(PROBLEM TO SOLVE):
Retype word for word the lines lying between the line containing "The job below" and the line containing "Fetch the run", together with those two lines themselves, and nothing besides.

(DATASET CONTENT):
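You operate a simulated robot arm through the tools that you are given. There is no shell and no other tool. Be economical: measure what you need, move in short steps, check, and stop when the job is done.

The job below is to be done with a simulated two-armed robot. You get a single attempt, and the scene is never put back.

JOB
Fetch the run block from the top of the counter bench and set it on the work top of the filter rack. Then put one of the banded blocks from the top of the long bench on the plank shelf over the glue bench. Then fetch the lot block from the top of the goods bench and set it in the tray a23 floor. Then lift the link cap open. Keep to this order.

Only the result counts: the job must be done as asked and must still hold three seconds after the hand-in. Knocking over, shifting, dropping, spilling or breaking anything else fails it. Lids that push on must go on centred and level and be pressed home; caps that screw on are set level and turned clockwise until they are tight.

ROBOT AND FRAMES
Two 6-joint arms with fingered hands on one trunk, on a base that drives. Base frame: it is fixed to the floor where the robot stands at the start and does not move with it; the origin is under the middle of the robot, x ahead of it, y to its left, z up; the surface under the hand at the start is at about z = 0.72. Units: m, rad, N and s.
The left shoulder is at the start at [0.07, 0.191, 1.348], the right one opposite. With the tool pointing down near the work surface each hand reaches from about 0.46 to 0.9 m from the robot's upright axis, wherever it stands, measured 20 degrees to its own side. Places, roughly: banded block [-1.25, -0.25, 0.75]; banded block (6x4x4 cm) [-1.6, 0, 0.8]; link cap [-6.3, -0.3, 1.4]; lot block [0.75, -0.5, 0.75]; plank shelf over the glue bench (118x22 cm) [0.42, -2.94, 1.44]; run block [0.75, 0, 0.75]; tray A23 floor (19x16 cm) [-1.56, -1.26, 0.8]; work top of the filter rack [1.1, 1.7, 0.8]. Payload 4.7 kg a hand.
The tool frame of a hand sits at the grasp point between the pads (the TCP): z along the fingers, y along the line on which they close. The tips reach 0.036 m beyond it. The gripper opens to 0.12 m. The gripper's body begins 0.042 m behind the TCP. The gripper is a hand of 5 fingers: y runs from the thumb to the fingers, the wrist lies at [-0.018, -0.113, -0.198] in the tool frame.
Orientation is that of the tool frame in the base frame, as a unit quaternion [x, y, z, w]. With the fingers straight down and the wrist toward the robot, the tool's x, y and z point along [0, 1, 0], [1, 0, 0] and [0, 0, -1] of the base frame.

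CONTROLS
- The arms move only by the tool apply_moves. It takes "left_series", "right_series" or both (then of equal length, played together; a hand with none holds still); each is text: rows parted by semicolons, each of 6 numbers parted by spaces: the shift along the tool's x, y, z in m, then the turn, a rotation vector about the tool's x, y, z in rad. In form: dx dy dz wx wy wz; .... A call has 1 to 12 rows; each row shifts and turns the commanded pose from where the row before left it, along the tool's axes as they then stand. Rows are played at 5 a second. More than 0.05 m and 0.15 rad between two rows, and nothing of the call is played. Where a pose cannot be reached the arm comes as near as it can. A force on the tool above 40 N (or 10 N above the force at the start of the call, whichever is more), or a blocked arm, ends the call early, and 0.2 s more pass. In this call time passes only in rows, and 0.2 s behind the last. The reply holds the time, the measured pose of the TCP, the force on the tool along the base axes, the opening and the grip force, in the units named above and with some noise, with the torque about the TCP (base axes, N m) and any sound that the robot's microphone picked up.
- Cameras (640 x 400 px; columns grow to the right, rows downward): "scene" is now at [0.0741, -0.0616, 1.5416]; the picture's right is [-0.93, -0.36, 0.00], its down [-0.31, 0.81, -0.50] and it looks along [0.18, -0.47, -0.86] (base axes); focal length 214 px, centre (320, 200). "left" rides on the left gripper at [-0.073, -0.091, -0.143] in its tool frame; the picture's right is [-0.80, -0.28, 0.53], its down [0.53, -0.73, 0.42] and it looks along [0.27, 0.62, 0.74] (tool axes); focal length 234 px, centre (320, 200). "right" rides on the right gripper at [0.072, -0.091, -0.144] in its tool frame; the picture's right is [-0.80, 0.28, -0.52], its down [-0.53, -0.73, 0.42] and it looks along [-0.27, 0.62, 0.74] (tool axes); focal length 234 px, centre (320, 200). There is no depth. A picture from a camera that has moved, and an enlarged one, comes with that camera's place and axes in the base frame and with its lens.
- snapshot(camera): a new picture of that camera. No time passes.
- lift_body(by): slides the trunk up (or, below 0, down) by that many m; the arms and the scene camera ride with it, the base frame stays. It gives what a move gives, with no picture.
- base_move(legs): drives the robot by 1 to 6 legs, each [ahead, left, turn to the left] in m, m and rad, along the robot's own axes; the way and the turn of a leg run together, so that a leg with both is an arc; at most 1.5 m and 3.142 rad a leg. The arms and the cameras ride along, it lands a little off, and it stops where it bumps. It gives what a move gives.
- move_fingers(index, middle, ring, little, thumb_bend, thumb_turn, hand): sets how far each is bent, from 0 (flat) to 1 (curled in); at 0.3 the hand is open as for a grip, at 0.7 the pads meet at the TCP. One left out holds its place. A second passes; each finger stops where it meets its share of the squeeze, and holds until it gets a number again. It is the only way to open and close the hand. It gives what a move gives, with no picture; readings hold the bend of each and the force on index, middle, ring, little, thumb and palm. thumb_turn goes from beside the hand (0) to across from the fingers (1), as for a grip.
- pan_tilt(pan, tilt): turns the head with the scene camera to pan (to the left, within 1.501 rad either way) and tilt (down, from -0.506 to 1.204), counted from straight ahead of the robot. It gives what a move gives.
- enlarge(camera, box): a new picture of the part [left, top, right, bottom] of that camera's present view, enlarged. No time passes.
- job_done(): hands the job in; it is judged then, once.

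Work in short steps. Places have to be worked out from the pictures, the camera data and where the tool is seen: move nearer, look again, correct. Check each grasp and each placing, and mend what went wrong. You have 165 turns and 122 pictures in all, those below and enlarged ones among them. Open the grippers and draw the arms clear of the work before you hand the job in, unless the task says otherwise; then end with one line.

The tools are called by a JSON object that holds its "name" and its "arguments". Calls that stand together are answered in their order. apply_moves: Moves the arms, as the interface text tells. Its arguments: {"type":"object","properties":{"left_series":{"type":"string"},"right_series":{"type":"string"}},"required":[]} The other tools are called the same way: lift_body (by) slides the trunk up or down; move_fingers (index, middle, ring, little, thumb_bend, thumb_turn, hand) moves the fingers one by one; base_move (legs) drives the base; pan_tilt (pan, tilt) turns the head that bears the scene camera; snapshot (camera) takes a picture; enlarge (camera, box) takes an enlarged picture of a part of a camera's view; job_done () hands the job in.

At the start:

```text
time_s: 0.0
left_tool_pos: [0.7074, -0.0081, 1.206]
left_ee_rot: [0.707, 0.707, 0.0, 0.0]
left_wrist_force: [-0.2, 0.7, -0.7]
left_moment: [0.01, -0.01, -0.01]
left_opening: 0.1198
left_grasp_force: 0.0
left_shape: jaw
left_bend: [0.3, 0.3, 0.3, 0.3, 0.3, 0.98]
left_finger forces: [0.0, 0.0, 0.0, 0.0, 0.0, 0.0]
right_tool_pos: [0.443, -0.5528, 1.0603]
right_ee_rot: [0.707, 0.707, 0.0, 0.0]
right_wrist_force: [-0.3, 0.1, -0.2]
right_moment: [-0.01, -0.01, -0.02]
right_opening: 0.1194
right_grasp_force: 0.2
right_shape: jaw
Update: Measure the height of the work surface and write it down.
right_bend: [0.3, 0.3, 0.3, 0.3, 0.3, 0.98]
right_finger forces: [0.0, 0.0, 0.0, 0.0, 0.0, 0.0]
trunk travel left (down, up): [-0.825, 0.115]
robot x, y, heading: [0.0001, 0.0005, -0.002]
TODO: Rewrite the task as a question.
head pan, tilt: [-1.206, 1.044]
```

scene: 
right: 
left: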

(WRITTEN SOLUTION):
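The job below is to be done with a simulated two-armed robot. You get a single attempt, and the scene is never put back.

JOB
Fetch the run block from the top of the counter bench and set it on the work top of the filter rack. Then put one of the banded blocks from the top of the long bench on the plank shelf over the glue bench. Then fetch the lot block from the top of the goods bench and set it in the tray a23 floor. Then lift the link cap open. Keep to this order.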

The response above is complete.